§ **YOUR GOAL**
Copy out every line containing the word "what".

§ **RECORDED DATA**
begin
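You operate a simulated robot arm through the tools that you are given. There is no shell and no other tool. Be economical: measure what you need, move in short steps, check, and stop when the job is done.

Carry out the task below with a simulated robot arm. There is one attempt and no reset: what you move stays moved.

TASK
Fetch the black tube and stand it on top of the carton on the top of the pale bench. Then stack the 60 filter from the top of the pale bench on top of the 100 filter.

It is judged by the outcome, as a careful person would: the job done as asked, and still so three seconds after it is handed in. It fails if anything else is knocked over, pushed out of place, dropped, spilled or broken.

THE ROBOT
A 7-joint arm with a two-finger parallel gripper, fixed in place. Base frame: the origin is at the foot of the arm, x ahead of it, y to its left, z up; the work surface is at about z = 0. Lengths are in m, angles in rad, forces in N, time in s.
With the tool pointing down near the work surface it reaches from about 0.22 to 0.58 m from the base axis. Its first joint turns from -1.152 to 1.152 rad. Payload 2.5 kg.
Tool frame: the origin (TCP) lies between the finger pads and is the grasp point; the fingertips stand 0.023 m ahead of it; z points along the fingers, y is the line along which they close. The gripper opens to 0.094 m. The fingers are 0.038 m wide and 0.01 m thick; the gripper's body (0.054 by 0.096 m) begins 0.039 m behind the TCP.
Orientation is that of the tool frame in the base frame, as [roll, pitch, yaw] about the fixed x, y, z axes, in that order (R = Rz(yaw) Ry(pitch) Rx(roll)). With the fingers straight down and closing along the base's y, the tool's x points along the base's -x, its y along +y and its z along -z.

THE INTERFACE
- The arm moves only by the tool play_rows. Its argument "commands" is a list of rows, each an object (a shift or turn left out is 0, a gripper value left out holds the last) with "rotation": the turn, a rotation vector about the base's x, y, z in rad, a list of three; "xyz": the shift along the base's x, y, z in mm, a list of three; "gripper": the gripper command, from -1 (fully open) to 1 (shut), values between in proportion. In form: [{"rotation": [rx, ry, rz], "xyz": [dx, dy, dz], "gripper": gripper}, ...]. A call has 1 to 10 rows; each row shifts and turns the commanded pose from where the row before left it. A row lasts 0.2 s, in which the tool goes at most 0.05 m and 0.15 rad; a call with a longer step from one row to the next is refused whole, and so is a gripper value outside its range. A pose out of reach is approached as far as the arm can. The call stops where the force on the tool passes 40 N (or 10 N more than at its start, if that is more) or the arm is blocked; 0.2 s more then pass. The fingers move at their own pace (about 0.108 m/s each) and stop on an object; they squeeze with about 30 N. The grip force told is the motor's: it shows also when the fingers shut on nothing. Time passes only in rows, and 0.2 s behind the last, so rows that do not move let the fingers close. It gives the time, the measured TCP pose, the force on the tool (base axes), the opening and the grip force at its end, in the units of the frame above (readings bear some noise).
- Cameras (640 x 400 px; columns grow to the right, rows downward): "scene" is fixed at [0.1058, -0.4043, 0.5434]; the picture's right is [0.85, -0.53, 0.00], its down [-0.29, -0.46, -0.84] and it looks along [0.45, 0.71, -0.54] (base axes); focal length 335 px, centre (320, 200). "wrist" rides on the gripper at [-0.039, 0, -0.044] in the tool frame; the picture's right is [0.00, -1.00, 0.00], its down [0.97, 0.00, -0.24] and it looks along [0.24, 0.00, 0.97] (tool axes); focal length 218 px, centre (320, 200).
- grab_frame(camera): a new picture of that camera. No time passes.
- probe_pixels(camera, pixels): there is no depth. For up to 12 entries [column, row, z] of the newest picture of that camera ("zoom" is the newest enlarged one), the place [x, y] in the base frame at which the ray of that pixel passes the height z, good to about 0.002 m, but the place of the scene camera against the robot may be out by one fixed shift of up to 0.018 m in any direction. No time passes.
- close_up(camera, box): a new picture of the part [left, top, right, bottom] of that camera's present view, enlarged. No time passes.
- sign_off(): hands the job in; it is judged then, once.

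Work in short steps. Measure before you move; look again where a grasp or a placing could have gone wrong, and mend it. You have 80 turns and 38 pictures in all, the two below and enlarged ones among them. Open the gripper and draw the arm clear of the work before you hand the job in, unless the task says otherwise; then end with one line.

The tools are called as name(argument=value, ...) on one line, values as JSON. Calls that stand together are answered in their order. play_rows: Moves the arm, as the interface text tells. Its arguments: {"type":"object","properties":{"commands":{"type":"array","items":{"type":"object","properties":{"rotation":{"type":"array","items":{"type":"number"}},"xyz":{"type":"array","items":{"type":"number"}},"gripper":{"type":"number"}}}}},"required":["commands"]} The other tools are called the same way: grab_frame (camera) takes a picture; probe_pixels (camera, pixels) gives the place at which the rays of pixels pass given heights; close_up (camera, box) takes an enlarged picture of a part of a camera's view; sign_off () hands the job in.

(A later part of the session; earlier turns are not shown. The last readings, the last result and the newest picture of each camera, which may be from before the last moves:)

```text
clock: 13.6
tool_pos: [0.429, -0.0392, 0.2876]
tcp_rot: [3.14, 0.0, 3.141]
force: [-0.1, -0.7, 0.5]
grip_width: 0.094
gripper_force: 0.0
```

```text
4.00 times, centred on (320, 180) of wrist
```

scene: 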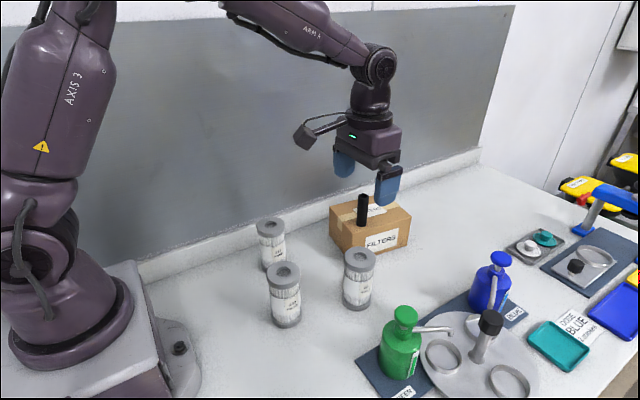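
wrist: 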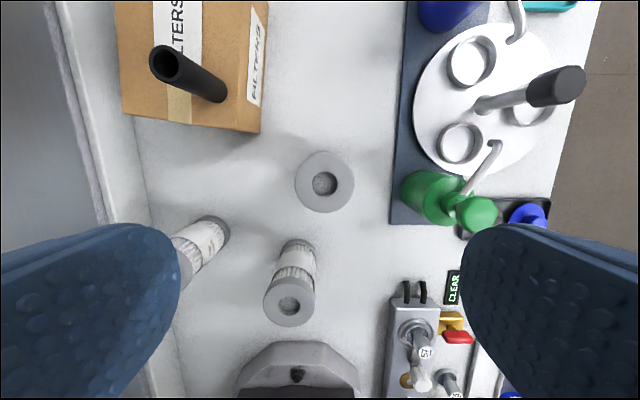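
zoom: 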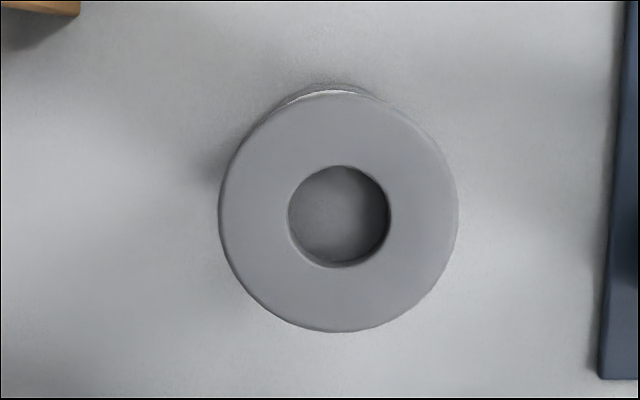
end
§ **RESULT OF THIS TASK**
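You operate a simulated robot arm through the tools that you are given. There is no shell and no other tool. Be economical: measure what you need, move in short steps, check, and stop when the job is done.
Carry out the task below with a simulated robot arm. There is one attempt and no reset: what you move stays moved.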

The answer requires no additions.